Halving power consumption has implications beyond the electric bill. Many Starlink users live in rural or off-grid locations where solar panels and battery banks are the primary energy source. A 35-watt terminal can run nearly twice as long on the same battery capacity as a 75-watt unit, which in turn allows smaller, cheaper solar arrays. For SpaceX, lower power draw also eases thermal design and component stress, potentially extending hardware life and reducing warranty claims - both meaningful levers when unit economics are under scrutiny.

At DailyTechWire, we've tracked similar dynamics in the cellular base-station market, where operators have spent the past decade driving down watts-per-bit to make rural 4G and 5G economically viable. SpaceX is applying the same calculus to satellite ground equipment: if you can't easily raise subscription revenue, you tighten the cost structure on both ends - hardware and operating expense.

What the V5 Shares with Starlink Mini, and Where It Differs

The V5's 2.4-pound weight nearly matches the portable Starlink Mini, yet SpaceX explicitly states the V5 is not rated for in-motion use. The Mini employs different antenna phasing and tracking algorithms to maintain lock while moving in a vehicle or RV; the V5 lacks that firmware and likely uses a simplified feed design to cut cost. This distinction matters for product positioning: the Mini commands a premium because mobility adds complexity, while the V5 is a stationary terminal stripped to essentials.

Both products, however, share a design philosophy - minimize material, maximize yield. The V5's slim profile suggests fewer layers in the phased-array substrate and possibly a shift to lower-cost RF front-end components. SpaceX has not disclosed the bill of materials, but industry estimates for earlier Starlink dishes ranged from $500 to over $1,000 per unit; driving that figure below $300 would be the threshold at which hardware subsidies become sustainable at scale.

Capacity Crunch and the 2027 Mobile Bet

The V5 arrives as SpaceX prepares to launch its next-generation Starlink Mobile network in mid-2027, promising up to 150 Mbps to smartphones and a user experience comparable to high-performance terrestrial 5G. That service will rely on a new constellation of larger, more powerful satellites - likely the V2 Mini and eventual V3 buses - that can deliver higher effective isotropic radiated power (EIRP) to small, low-gain antennas.

Residential terminals like the V5, by contrast, connect to the existing Gen2 constellation, which is capacity-constrained in many markets. By capping the entry-tier plan at 100 Mbps and offering a terminal that peaks at 375 Mbps, SpaceX is effectively rationing bandwidth: subscribers who need more speed must pay for a higher tier and use the V4 dish, which can better exploit available satellite capacity during off-peak hours. This tiered approach mirrors mobile carriers' use of QoS policies to manage congestion, and it will likely become more pronounced as SpaceX onboards millions of additional users before the mobile constellation is fully deployed.
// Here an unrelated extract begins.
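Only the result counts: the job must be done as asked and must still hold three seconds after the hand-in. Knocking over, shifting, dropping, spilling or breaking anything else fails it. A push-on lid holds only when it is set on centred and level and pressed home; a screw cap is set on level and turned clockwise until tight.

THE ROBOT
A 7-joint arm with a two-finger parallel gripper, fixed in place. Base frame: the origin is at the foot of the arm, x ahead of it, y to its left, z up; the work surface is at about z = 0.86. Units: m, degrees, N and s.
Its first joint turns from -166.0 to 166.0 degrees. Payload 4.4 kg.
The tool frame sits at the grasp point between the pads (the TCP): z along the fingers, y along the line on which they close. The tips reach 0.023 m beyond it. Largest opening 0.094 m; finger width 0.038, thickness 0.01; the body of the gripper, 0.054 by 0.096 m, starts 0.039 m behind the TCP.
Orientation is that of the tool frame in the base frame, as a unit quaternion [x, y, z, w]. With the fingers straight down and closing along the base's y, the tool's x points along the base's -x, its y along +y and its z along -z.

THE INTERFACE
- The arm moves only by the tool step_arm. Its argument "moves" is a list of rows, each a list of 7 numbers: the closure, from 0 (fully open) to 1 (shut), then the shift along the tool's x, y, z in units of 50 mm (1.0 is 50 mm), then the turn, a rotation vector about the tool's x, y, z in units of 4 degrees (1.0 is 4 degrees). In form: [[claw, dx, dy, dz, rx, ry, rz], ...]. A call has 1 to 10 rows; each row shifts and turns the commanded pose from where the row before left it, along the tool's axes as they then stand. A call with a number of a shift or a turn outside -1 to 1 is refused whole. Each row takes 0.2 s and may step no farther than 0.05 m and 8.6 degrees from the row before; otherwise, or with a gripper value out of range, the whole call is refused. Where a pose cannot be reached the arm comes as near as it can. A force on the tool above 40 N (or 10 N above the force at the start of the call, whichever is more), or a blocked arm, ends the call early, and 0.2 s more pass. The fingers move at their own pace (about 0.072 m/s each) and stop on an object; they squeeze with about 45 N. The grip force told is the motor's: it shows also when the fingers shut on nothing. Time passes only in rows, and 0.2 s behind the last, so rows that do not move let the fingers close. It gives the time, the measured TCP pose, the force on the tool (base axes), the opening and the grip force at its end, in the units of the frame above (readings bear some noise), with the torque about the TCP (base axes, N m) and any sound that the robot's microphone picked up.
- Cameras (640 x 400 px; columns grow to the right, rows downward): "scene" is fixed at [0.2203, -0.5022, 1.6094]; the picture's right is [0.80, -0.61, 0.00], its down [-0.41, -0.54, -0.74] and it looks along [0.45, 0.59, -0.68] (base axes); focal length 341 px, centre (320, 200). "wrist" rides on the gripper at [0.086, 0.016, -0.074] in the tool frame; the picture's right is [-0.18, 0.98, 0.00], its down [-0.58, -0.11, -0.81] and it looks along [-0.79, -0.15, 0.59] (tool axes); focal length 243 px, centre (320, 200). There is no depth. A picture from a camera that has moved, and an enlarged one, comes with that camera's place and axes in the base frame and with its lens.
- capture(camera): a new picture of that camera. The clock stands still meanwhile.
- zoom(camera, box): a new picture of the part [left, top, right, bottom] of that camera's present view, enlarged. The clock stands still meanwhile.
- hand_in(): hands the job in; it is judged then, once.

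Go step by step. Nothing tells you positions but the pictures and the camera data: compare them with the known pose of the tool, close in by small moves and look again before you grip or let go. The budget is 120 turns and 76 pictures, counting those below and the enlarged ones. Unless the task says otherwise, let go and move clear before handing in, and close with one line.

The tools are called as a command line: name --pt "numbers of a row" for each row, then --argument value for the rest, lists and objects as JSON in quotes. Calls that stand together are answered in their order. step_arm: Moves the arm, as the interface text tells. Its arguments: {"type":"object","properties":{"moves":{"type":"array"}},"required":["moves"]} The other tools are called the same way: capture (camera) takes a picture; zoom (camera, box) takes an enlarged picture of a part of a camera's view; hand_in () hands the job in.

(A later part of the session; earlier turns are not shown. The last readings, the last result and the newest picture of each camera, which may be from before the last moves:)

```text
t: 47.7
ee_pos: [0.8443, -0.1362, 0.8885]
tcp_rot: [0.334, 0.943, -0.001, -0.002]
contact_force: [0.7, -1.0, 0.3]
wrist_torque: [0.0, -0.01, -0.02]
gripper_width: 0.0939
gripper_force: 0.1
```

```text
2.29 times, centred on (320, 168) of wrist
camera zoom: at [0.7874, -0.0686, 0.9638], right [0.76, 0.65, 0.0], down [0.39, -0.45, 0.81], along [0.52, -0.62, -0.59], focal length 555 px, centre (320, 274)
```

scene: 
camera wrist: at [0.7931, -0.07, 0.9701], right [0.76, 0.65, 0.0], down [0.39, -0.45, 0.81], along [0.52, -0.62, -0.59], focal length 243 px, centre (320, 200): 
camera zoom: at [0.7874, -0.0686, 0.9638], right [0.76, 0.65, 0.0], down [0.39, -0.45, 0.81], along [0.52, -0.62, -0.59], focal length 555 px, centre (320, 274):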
Where This Leaves the Performance Tier

Last year SpaceX introduced a $2,000 Performance dish engineered for gigabit throughput, targeting business and enterprise customers. That product sits at the opposite end of the spectrum from the V5 - larger aperture, higher gain, active cooling - and serves a market willing to pay for guaranteed capacity and lower latency. The Performance dish underscores SpaceX's segmentation strategy: one hardware line for cost-sensitive residential users, another for commercial accounts where connectivity is mission-critical.

The question is whether the middle tier - the standard Residential plan with the V4 dish - remains viable long-term. If manufacturing and logistics costs continue to favor smaller terminals, SpaceX may eventually offer only the V5 for residential subscribers and reserve larger dishes exclusively for business plans. That would simplify the supply chain and inventory management, but it would also mean accepting a permanent speed ceiling for the consumer segment - a trade-off that competitors like Amazon's Kuiper and emerging low-Earth-orbit constellations will watch closely.

Volume Production as the Path to Profitability

Musk's emphasis on "much higher volume" production is the signal that matters most. SpaceX has poured billions into building and launching satellites; ground equipment has been the other half of the capital equation, and until now, manufacturing scale has lagged. The V5's compact design likely enables higher throughput on existing assembly lines - more units per hour, lower scrap rates, simpler quality control - and reduces shipping costs due to smaller packaging.

If SpaceX can drive terminal cost below $250 and maintain a $55 monthly subscription, the payback period drops to under five months, assuming gross margin above 50 percent on service revenue. That math makes customer acquisition scalable without venture or debt financing for every incremental subscriber. In markets like India, Southeast Asia, and sub-Saharan Africa - where terrestrial broadband remains sparse - a $250 terminal and $50-$60 monthly fee could unlock hundreds of millions of potential users, provided regulatory and spectrum hurdles are cleared.

The V5 is not a performance breakthrough; it's an industrialization play. SpaceX is betting that the path to profitability runs through cheaper hardware, higher unit volumes, and tighter operational efficiency - even if that means capping speeds for the majority of subscribers. Whether that bet pays off will depend on how quickly competitors can match or undercut SpaceX's cost structure, and whether regulators in key growth markets allow unfettered access to Ka-band and Ku-band spectrum. For now, the V5 signals that SpaceX is prioritizing scale over speed, and manufacturing economics over headline specs.